30The High Court also rejected the contention that a claim for wasted costs should fall outside the immunity, "lest a dispute about wasted costs become the vehicle for a dispute about the outcome of litigation in which it is said that the costs were wasted": at [83]. In criminal proceedings there was no entitlement to recover costs from the other party, the wastage of costs being, accordingly, purely a matter between the client and the advocate. Nevertheless, in order to demonstrate a causal link between the negligence and the incurring of costs, the client might need to demonstrate how the impugned conduct or omission would have affected the outcome at the trial.
31Although the High Court in D'Orta-Ekenaike retained the concept of "advocate's immunity" the fact that it was squarely founded upon principles relating to the administration of justice and the role of litigation within the constitutional structure of government, would have permitted a different label to be adopted. It will remain to be seen how far, in practice, the approach adopted in Australia will differ from that in England and Wales and in New Zealand. As explained by Tipping J in Lai, members of the House or Lords in Arthur J S Hall variously described the willingness of the law to tolerate civil proceedings impugning the result of a criminal trial. Tipping J himself accepted that "a civil challenge to a subsisting conviction is the paradigm of an abuse of process" (referring to the judgment of Lord Steyn in Arthur J S Hall) while expressing doubt as to how there could be circumstances in which "the epitome of abuse" could ever not be an abuse. In principle, there is a degree of flexibility in the approach adopted in England and New Zealand, which is rejected by D'Orta-Ekenaike.
32It is likely that different results will follow from the differing approaches. Although in Lai v Chamberlains the underlying circumstance did not receive close attention in the Supreme Court, it is clear that they would have been covered by the immunity in this country. Mr and Mrs Lai, together with a company in which they were interested, were defendants in proceedings in the New Zealand High Court. At the conclusion of the hearing, a question arose as to whether the Lais would consent to a judgment against them personally, in the event that the Court found against their company. Through their solicitor, Mr and Mrs Lai advised the Court that they would personally guarantee payment of any judgment against the company: Lai v Chamberlains [2003] 2 NZLR 374 at [4] (Salmon J).
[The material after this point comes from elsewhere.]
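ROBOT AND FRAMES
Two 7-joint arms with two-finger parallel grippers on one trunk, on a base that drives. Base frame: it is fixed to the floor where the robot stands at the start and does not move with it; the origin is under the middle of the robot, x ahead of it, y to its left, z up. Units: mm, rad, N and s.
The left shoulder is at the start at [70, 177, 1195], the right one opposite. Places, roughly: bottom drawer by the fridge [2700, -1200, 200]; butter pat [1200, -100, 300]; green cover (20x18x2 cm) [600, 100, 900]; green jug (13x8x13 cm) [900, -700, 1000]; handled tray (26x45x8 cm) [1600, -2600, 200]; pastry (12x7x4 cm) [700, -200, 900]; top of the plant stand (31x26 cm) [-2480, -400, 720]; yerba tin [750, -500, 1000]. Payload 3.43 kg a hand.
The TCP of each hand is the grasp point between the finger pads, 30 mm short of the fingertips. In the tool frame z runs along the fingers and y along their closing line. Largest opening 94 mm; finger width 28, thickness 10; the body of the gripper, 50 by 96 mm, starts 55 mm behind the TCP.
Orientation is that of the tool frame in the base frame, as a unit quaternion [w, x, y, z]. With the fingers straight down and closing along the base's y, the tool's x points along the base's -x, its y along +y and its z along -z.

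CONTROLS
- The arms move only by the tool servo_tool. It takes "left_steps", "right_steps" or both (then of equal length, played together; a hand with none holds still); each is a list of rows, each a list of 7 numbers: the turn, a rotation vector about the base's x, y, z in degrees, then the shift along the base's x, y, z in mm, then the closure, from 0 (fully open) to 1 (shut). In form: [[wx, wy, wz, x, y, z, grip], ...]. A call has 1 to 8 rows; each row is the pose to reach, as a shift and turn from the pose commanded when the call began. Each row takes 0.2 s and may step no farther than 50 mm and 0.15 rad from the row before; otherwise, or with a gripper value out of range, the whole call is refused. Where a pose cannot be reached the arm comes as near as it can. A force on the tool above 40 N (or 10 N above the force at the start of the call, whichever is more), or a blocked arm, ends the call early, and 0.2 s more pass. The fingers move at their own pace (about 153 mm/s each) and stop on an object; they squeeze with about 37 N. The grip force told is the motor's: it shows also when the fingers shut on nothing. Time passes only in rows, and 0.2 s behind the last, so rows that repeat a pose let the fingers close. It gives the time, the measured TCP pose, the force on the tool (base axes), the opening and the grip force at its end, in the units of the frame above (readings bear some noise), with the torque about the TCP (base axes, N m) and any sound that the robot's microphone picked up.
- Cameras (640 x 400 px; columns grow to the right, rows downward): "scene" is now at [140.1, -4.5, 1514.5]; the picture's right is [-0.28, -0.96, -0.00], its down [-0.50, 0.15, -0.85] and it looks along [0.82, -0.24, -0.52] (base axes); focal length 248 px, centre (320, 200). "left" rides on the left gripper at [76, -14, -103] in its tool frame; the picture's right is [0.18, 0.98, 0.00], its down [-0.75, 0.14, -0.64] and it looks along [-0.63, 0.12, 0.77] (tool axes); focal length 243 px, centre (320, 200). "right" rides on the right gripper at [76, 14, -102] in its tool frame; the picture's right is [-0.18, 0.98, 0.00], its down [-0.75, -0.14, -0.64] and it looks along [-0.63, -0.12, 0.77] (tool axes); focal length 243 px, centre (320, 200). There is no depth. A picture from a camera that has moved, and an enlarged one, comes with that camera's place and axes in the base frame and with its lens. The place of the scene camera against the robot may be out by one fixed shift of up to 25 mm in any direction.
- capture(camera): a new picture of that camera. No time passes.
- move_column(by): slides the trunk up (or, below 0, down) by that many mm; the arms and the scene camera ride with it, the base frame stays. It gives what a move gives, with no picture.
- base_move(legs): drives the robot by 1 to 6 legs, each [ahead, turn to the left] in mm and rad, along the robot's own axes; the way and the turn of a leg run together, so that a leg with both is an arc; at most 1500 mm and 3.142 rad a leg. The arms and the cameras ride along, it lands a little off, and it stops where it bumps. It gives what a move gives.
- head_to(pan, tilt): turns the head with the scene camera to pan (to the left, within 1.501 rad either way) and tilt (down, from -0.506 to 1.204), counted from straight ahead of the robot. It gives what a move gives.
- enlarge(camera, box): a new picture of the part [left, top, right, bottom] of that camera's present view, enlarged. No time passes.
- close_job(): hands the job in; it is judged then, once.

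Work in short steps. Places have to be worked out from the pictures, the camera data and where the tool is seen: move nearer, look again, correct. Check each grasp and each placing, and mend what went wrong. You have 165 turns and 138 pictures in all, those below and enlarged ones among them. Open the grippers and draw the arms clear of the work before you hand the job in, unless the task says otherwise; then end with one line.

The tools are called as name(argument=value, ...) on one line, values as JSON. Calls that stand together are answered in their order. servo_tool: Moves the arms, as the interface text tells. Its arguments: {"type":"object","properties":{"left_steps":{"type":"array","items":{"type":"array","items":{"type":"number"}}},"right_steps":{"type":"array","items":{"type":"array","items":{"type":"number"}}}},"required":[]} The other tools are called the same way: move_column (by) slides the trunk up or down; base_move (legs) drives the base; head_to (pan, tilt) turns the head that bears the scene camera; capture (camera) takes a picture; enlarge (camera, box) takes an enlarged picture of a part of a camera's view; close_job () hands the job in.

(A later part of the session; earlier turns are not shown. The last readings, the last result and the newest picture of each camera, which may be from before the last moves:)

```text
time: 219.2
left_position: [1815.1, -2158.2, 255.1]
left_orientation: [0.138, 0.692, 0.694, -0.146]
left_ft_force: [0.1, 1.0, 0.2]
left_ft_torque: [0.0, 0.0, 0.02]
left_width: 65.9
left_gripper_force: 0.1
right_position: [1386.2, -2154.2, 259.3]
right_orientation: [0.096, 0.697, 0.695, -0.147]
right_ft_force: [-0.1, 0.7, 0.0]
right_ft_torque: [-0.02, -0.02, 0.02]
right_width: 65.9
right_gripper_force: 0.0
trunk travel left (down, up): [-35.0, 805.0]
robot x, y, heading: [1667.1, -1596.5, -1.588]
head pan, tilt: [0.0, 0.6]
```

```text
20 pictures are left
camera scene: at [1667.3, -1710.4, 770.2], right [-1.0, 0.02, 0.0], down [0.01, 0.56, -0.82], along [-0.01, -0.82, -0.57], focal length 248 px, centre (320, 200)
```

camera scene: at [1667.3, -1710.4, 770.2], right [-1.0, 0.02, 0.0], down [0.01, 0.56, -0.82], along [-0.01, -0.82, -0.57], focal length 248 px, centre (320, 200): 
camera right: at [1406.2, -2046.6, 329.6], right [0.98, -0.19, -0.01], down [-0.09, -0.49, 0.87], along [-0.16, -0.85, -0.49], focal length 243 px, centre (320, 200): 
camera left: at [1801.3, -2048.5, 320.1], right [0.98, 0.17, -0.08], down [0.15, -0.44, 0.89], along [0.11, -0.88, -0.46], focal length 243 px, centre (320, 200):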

In the result, judgment was entered against the company and against Mr and Mrs Lai personally. The claim brought by them against their solicitors, on the basis of negligent advice, sought to recover the loss resulting from the judgment wrongly entered against them. Their claim succeeded.
33None of these matters need be explored further, the only question arising in the present case being the extent to which the appellant can identify issues which do not involve reagitation of the District Court trial and judgment. There was no intermediate outcome, set aside on appeal. Nor is it necessary to explore the extent to which the present claims could have been agitated on appeal.